Jesca Hoop
Jesca Hoop
Jesca Hoop “My stitching was born to fall apart,” says Jesca Hoop in her characteristic manner, at once enigmatic yet perfectly clear. Her demeanor is dark and watery with a palpable spiritual energy. The naturally unconventional young writer/artist is summing up her life’s story, which began with a strict Mormon upbringing and then veered dramatically, taking her to the most rugged and remote locales in America. There, she lived and worked as a survivalist in the most elemental fashion, before making her reentry into civilization in her unique way, becoming the nanny to the three children of Tom Waits and his wife and co-writer Kathleen Brennan. “I like to maximize my idiosyncrasies,” she further explains, describing how she interacts with her destiny.

One of five children in a fifth generation Mormon couple, Hoop was steeped in a musical environment created by her family. She began performing as a child and starred in her high school choir. “We were never allowed to watch MTV,” she recalls, “but I loved mainstream radio. My favorites were The Police, Tears for Fears, Duran Duran, The Beatles, Cat Stevens, The Beastie Boys, Led Zeppelin, Joni Mitchell, The Talking Heads, etc. In addition to my musical picks, my parents’ music played a significant role in my development as a writer. We listened to Crosby, Stills and Nash, Paul Simon, Ian and Silvia, Neil Diamond, James Taylor, Pentangle, The Pogues, Barbara Streisand and Abba, Abba, Abba.”

“As a family,” Hoop continues, “we would sing old, old folk songs, like murder ballads and church hymns in four part harmonies. Murder ballads and church hymns.and they wonder what happened to me,” she jests. “I would sing along with all these different kinds of music and mimic them, so I had a real sense of how to slip in out of genres. Eventually, when I’d write songs, they would come out in weird and abstract ways, but I still had a connection to what you might call the norm. And then when I moved further and further away from mainstream living, it really twisted my sensibilities-kind of mangled them a bit-thank God. I had no connection with pop culture for years. When you strip down to raw elements, you actually can conjure up an original viewpoint.” Hoop broke away from the strictures of Mormonism just as her parents were separating. During this time, her mother Janette turned the basement into a theatre, and brought in all sorts of eccentrics to rehearse and put on musical plays for the community. “Our theatre even had a ghost,” Hoop states plainly, “A woman in a red dress. We determined that she was there to watch over our family as it was dividing. At the same time, Jesca started to rebel against the traditions of her family and the only life she had known. “My girlfriend and I started smoking pot, which was such an out there thing for me to do given my upbringing. I was singing with the Santa Rosa Chamber Choir at that time. The combination of singing in that style for hours a day and smoking thrashed my voice, until it was gone. I had to leave the choir, and it took me about a year to regain my vocal strength. I had to re-teach myself how to sing in the ways that worked for me--Cut a new pattern and stitch myself back together. It was a blessing. It is why I sing the way I do. Appropriately, at that time I started listening to Kate Bush, Tom Waits, Bjork and Diamanda Galas.”

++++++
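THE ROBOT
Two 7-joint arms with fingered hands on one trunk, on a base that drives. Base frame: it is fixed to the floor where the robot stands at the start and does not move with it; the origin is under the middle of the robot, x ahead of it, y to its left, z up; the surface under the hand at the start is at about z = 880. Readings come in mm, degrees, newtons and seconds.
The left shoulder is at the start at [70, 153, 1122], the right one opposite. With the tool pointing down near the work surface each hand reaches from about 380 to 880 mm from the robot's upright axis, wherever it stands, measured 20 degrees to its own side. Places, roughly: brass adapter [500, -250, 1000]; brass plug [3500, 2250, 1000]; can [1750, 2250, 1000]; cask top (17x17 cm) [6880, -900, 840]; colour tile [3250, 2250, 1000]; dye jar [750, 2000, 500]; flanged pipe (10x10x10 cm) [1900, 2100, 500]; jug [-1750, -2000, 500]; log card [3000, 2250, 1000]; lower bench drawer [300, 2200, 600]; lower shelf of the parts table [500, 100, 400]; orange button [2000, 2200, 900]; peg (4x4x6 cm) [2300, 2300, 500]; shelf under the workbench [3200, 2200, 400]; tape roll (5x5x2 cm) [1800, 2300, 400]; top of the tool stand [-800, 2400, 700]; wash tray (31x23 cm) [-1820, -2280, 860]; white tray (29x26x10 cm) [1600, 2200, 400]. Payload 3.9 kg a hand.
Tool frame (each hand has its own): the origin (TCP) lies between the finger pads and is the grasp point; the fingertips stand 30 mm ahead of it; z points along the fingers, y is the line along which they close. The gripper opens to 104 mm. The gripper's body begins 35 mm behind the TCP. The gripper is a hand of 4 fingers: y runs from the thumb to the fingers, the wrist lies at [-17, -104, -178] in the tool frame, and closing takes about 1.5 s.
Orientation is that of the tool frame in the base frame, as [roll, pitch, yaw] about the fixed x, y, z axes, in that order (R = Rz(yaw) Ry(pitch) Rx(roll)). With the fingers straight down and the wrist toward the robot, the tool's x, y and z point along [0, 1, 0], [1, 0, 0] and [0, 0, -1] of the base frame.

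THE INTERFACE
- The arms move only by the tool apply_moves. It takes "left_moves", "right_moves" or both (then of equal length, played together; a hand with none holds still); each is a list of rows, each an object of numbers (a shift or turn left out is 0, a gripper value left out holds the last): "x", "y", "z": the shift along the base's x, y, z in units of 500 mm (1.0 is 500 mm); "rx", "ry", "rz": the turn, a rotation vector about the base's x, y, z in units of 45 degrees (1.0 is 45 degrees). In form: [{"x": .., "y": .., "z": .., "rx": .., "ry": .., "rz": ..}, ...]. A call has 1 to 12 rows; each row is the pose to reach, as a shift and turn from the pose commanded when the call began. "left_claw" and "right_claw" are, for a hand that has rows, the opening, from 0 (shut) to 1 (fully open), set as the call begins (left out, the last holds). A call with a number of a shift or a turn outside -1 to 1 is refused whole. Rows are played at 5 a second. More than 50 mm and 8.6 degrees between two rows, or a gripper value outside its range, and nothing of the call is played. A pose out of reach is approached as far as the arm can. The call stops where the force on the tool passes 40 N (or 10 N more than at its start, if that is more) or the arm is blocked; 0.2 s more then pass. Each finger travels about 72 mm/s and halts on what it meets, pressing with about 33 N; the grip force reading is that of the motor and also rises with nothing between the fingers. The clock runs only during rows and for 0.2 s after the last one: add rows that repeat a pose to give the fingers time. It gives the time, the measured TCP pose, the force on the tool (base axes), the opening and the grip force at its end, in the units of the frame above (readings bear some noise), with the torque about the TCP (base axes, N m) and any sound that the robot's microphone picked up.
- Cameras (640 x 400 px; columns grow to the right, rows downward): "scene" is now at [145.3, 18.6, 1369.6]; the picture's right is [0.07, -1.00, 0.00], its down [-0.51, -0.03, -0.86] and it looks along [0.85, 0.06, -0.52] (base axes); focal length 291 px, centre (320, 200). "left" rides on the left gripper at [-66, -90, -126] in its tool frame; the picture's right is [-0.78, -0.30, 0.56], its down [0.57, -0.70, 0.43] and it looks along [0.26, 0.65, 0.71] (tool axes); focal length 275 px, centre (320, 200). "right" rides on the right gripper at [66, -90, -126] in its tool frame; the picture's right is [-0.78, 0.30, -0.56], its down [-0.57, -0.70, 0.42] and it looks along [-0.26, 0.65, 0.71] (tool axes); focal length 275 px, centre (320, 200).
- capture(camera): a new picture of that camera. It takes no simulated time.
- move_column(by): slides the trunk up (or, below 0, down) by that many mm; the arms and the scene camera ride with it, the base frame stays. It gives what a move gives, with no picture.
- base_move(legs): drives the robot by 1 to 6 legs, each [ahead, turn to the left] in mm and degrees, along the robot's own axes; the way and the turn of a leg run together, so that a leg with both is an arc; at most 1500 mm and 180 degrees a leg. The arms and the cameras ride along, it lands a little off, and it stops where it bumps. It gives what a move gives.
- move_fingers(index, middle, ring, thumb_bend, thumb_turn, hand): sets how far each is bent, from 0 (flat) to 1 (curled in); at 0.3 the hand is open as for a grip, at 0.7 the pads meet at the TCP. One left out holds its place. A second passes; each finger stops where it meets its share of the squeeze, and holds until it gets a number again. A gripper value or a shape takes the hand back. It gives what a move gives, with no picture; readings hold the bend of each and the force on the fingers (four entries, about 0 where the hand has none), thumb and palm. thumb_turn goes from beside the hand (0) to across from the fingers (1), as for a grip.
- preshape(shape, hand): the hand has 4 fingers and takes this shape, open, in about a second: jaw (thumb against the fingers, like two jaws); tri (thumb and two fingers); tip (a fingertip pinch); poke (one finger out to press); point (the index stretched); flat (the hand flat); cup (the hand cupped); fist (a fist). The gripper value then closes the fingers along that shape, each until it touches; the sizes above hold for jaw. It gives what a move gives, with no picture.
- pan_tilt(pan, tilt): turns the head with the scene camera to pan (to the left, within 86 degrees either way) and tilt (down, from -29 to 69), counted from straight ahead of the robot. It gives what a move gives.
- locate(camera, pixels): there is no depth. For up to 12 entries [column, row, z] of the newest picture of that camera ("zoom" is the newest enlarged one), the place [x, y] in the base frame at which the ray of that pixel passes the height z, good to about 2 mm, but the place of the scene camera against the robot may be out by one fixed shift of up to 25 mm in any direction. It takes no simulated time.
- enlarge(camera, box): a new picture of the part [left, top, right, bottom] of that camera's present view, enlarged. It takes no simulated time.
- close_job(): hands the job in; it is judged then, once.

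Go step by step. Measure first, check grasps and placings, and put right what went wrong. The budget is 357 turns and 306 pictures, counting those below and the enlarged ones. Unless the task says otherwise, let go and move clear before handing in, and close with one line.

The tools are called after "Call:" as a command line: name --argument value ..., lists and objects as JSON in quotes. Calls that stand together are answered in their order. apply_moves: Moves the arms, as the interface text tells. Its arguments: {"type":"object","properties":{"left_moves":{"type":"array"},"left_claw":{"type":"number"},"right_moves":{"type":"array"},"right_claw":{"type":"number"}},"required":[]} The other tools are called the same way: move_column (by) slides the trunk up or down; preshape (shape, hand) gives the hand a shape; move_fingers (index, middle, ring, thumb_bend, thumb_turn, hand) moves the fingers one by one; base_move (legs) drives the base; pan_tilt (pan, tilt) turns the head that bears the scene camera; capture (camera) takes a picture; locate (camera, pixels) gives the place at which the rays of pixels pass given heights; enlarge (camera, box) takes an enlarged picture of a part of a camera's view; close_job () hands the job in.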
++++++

Hoop spent the next several years homesteading in Northern California, Wyoming and in the high mountains of Arizona, where she worked in a wilderness rehabilitation program for mixed up kids. “I always wrote during this period and performed these songs within the context of firesides and porch session--but I never thought career-wise. I just loved living in the mountains, way out, isolated and being very close to nature. But then I realized that I had left behind something that was very dear to me--The Stage. I decided to move back to California, find a shack and fix it up, and start my band.”

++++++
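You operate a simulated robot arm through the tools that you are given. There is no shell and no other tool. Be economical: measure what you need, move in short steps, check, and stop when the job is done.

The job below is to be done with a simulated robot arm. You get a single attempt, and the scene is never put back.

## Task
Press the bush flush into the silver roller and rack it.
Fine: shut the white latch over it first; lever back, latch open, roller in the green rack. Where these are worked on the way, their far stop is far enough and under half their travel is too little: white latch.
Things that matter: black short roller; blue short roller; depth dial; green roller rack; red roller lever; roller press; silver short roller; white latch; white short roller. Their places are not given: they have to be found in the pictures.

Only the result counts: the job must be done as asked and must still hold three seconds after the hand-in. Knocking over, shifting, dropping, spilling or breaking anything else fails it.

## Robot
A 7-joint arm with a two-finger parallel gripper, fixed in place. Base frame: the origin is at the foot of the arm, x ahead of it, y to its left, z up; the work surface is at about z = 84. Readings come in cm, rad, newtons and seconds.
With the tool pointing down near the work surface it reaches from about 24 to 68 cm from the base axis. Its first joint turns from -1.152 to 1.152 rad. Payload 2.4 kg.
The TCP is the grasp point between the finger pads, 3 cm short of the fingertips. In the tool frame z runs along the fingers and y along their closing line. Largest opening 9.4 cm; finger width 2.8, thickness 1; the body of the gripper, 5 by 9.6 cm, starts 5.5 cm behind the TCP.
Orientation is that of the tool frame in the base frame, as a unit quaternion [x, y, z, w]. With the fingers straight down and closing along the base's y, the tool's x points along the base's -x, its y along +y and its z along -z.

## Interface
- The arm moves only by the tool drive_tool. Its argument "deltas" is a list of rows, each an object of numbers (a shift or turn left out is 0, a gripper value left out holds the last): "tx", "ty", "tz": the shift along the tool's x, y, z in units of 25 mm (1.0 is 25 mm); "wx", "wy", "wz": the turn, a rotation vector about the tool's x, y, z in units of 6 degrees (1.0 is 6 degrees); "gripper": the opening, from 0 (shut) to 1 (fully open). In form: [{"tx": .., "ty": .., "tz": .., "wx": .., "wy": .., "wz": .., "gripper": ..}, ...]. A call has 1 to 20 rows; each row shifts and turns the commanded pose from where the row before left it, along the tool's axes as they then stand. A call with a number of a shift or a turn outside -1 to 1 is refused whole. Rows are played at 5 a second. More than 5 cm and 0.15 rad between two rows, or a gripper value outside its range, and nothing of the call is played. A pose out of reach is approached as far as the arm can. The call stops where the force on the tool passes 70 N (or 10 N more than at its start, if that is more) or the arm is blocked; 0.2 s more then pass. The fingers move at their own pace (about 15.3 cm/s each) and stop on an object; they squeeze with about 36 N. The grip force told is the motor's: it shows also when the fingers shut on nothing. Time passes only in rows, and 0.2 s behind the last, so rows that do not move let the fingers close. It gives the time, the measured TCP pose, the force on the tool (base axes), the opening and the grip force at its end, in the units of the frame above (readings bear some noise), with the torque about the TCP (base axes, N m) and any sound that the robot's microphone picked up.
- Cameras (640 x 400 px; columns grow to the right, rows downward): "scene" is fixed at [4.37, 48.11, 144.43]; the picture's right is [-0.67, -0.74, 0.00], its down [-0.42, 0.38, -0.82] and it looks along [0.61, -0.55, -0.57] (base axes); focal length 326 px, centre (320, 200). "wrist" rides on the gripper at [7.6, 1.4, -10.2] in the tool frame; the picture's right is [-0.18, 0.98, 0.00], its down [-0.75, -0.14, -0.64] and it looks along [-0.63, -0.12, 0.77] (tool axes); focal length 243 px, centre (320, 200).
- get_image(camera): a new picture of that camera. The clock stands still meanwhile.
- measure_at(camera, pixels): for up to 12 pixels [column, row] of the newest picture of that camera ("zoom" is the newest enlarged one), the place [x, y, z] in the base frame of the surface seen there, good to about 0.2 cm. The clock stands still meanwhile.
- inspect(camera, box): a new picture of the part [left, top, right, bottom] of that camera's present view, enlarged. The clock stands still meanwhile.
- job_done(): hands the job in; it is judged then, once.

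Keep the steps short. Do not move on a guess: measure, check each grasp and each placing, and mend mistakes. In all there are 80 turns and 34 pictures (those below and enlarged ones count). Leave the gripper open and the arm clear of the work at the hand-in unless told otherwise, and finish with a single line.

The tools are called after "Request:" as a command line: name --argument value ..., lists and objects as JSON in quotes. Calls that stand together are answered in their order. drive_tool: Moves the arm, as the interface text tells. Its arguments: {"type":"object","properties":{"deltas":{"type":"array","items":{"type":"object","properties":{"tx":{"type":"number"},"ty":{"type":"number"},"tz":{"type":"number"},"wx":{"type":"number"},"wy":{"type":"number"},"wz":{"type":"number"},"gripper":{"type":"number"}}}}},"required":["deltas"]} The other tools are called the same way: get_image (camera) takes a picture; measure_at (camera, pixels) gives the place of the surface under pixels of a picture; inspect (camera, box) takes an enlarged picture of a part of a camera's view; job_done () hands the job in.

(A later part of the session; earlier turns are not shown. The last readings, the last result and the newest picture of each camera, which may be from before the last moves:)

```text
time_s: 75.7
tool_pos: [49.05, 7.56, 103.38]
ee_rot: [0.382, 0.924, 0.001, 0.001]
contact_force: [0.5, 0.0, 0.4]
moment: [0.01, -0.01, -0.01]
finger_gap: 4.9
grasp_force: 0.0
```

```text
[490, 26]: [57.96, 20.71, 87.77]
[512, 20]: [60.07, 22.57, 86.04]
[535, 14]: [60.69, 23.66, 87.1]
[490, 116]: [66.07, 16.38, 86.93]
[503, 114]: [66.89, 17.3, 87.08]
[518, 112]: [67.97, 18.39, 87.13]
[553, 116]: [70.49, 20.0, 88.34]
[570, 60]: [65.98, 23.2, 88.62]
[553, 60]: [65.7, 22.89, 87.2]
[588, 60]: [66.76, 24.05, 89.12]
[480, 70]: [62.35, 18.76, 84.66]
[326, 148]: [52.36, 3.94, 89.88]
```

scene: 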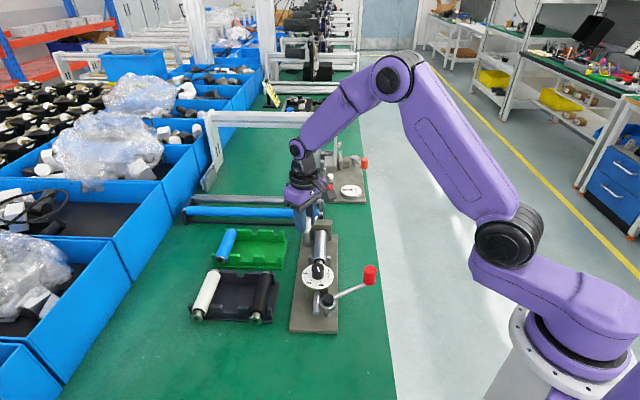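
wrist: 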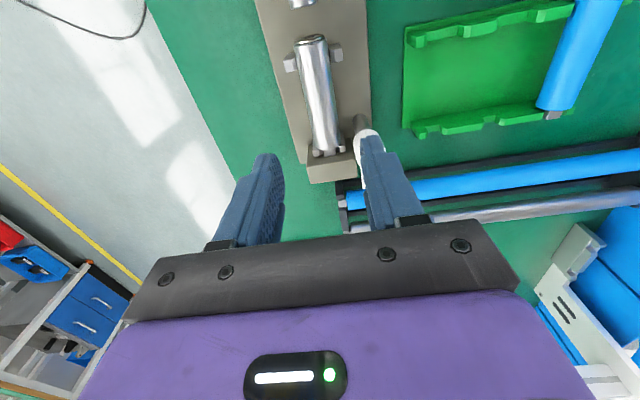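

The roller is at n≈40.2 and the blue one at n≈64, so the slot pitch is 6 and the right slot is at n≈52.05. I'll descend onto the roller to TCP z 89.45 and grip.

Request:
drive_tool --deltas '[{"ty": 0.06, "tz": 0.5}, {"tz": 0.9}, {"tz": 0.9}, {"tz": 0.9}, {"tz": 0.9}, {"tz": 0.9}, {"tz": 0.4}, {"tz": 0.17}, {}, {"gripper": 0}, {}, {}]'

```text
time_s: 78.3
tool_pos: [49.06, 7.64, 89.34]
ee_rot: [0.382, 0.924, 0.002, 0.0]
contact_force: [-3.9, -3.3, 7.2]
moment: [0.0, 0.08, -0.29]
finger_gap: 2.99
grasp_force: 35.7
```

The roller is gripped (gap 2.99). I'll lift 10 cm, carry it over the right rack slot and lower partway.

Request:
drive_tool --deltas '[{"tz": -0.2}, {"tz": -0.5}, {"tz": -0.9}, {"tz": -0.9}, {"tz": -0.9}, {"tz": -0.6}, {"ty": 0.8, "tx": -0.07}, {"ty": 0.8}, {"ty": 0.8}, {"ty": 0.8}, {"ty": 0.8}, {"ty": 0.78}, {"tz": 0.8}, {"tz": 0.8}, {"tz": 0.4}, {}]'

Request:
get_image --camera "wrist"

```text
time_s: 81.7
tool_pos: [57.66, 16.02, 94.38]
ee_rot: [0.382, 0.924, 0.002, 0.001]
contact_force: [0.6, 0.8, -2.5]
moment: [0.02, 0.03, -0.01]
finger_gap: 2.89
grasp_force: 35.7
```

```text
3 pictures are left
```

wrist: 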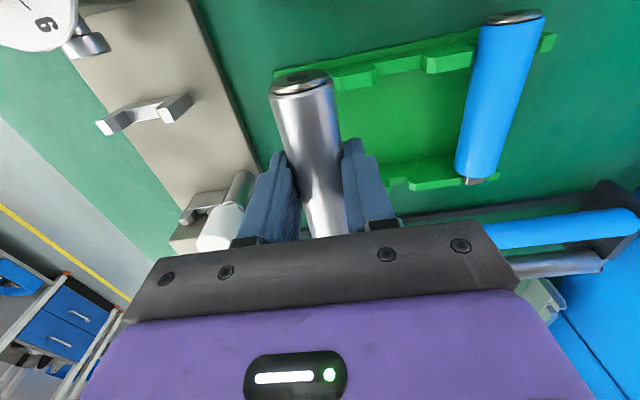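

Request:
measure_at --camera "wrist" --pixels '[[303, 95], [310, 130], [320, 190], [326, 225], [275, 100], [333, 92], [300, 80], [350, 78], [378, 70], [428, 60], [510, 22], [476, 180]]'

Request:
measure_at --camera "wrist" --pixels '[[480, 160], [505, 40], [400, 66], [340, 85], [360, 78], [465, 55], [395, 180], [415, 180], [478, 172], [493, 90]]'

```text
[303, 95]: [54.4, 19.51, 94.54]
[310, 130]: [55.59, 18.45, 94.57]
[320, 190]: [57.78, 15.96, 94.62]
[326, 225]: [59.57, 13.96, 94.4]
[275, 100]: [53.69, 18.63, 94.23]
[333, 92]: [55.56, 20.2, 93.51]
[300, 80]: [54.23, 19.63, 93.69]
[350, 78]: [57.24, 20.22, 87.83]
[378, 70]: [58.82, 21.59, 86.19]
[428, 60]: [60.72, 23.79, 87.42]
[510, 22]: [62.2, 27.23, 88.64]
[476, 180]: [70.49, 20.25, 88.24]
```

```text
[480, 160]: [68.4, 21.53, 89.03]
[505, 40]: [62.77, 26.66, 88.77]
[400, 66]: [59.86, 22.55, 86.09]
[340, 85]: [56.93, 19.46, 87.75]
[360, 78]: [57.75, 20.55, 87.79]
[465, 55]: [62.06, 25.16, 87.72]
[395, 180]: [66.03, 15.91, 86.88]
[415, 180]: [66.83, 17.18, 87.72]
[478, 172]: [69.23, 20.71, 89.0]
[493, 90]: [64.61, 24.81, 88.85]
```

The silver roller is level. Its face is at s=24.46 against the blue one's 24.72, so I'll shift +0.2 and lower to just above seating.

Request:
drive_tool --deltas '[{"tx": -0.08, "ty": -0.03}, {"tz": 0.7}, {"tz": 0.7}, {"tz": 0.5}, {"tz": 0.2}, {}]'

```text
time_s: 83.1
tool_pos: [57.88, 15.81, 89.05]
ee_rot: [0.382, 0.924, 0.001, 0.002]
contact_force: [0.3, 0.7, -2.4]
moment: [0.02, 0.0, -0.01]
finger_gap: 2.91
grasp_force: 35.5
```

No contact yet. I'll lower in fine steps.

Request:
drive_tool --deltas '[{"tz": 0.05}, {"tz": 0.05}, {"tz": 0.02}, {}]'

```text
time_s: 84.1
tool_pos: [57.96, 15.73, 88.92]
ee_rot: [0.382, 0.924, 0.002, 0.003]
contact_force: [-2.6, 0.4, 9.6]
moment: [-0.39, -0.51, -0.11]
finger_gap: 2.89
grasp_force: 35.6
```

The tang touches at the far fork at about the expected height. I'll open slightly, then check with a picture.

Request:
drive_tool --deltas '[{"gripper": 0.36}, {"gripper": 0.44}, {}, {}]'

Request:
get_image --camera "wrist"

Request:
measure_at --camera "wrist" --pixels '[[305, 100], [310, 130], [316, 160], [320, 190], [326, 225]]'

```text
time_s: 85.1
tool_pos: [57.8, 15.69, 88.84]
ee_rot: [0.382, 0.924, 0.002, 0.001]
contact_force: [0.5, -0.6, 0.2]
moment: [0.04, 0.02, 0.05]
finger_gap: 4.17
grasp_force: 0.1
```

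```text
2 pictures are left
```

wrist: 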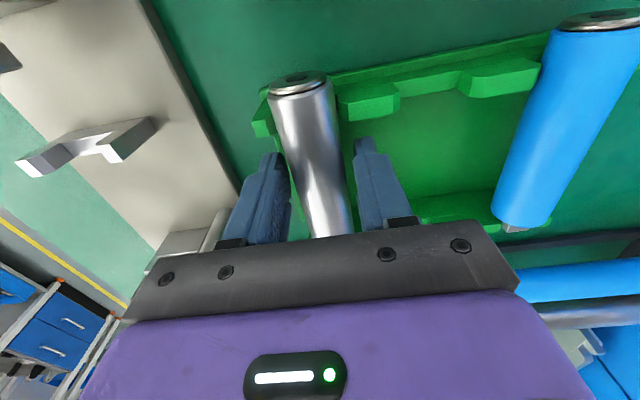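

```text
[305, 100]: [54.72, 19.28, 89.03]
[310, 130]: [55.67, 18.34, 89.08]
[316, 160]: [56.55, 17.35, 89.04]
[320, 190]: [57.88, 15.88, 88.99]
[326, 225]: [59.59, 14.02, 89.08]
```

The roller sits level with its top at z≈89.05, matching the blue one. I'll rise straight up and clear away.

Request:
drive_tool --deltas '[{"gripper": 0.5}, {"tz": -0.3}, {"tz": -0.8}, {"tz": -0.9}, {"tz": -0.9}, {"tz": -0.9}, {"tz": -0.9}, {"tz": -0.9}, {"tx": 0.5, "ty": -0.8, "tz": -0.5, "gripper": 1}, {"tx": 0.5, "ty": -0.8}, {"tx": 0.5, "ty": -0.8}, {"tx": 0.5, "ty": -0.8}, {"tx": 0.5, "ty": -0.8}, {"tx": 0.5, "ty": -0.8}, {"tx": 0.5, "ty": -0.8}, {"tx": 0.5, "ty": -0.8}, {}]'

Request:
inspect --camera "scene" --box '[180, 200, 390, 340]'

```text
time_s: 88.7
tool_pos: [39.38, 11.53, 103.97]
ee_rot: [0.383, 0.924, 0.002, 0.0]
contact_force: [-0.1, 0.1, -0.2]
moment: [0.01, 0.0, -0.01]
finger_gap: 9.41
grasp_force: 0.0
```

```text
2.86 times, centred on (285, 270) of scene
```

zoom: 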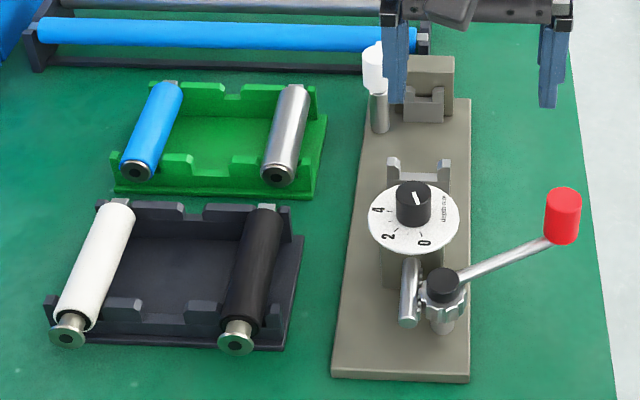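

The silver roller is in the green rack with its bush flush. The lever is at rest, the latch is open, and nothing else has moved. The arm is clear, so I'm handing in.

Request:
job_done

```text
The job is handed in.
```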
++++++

Hoop formed a duo with a friend and started playing in Northern California clubs before going to work for the Waits family. The nature of this relationship and Hoop’s budding talent inspired the couple to become her mentors. “This was very fortuitous timing as I was myself a pretty mixed up kid and in dire need of direction at that point in my life,” she says. Things started to move when the Waits sent Hoop’s demos to their publisher, Lionel Conway, who in turn put a copy in the hands of influential KCRW DJ Nic Harcourt, who began playing the song “Seed of Wonder”--the same song that convinced the Waits that she was ready--on his Morning Becomes Eclectic Show. “Seed” became one of KCRW’s top five requests for eight weeks running, a station record.

After being pursued by several labels, Hoop has signed with 3 Entertainment, a newly formed co-venture with Columbia Records. She is now in Los Angeles producing her debut record.

When asked what her music is about, Hoop considers the question for several moments before replying. “To me it is about fostering the imagination--invention and making a life of one’s own. It’s very heart-centered music, and at the same time, there is something very playful and sensual about what I do. I try my best to give something away--to create something that someone can actually make use of, so that within that creation they can drive their own story.”